We knew Kicking Horse Resort for its rowdy terrain and easy backcountry access. Our plan was to pass the resort boundaries and find the many white channels that waited calmly in this winter abyss. It hadn’t snowed for days.
On the GE Gondola, we met a solo rider equipped for the backcountry. A local ski guide is always better, and this quiet guy in wired glasses seemed a possible candidate. We introduced ourselves before the ride ended and asked where he was going. Hugh was his name.
“Staying in bounds,” he said. Three days prior, he’d been caught in an out-of-bounds avalanche with two other friends. They managed to dig out 61-year-old Pete Bowle-Evans, but neither could revive him.
“Funeral’s tomorrow,” he said.
After a moment of silence, Kene cleared his throat. “Skiing today?” It seemed too soon after such tragedy.
“It’s what Pete would have wanted,” he answered.
And that’s what we did for three days—skied untouched snow beyond the resort’s perimeter, ending each day when the sun left the sky. At moonrise we motored through Canada’s Glacier National Park toward Rogers Pass, a mountain range so prominent it could have been the earth’s crown. On the west side of the pass was the quiet town of Revelstoke, a short drive from big, backcountry fall lines and even closer to Revelstoke Mountain Resort—a resort building the longest lift-access vertical drop in North America.
Rogers Pass is a powder preserve. After every hike, we were rewarded with thousands of vertical feet that belonged to no one but us.
At Revelstoke’s main pub, the Regent Inn, a stranger gave us directions to another backcountry access point farther south. No stranger had done us wrong thus far, so we went searching the backwoods for this country ski town.
I didn’t think anyone had electricity until we spotted a saloon doorway lighting the porch of the recommended hotel, a green and white building resembling a Colonial home. Of the ten vehicles parked in front, we were the only one not toting a snowmobile.
We entered a dining hall full of bear rugs and bearded men watching heavy-metal snowmobile flicks. Most were in flannel; we, in puffy colored jackets.

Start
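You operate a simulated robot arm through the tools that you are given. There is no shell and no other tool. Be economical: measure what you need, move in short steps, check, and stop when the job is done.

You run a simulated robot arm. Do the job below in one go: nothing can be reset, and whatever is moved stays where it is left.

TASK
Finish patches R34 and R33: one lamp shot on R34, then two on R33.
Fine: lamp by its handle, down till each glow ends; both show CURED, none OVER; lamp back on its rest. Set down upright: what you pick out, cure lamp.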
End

Thumbing snowmobile rides wasn’t exactly common. I was sure we would have to move on. But in a room full of snowriders, our ride appeared. The bartender’s brother used to live with our friend Norm in Revelstoke. By morning, we were riding tandem with a snowmobile posse, skis bungeed to the seats.
Six miles in the Selkirk Mountains, we plateaued above tree line and cut the engines. The mountains gathered around us like metropolitan cities draped in white sheets. We gaped in unison. You couldn’t ski it all in a lifetime. It was ours for a day, thanks to our new friends. If it weren’t for headlamps, we wouldn’t have found our way back. Our chauffeurs throttled home, and we never saw them again.
Kene took the wheel and sped our ski chariot toward Nelson, a ski town with all the perks—a brewery, organic food, and a dance club with an equal ratio of women to men. After ten days of skiing, reaching the parking lot that snowy afternoon was a relief. We packed away our skis with the many other snowriders in the lot. These planks that we heaved onto our vehicle had brought us to this new ski country. And if it weren’t for the many characters who owned a pair, we would have never found our way north of the border.
A Few Suggestions
We skied nine consecutive days in B.C. at six different locations, some with lift access, some without. Driving occurred at night, and we ate every meal in ski pants. We can only mention five areas, because the locals asked us to shut up. Besides, there are too many ski spots to not find your own.
Take 93 through Kalispell, and don’t fear traversing at Whitefish Mountain Resort. Stay in the cozy Kandahar (kandaharlodge.com), a ski-out/stumble-in lodge next to the lively Bierstube (skiwhitefish.com/dinelife.php). Remember your passport.
Stop in Fernie or find more ski opportunities northward. Farther up 93, there’s Banff and Lake Louise. Veer onto 95 to reach Kicking Horse. The drive time will stir your appetite, so dine and lounge at the Voodoo Café just before Golden. At Kicking Horse, we stayed in the Mountaineer Lodge (kickinghorsevacations.com).
Head over Rogers Pass toward Revelstoke (britishcolumbia.com/regions/towns/?townid=3496). Revelstone Resort is massive, but represents only a sliver of the surrounding terrain. You could ski life twice and still not explore it all. Check the ferry ride schedule across Galena Bay (th.gov.bc.ca/marine/ferry_schedules.htm). Hit Ainsworth Hot Springs (hotnaturally.com) before Nelson to recoup. You’ll need energy to dance at Spirits, play billiards in Mike’s Pub (humehotel.com), and explore Whitewater Resort. Remember, the towns are small and far apart. Keep the tank full.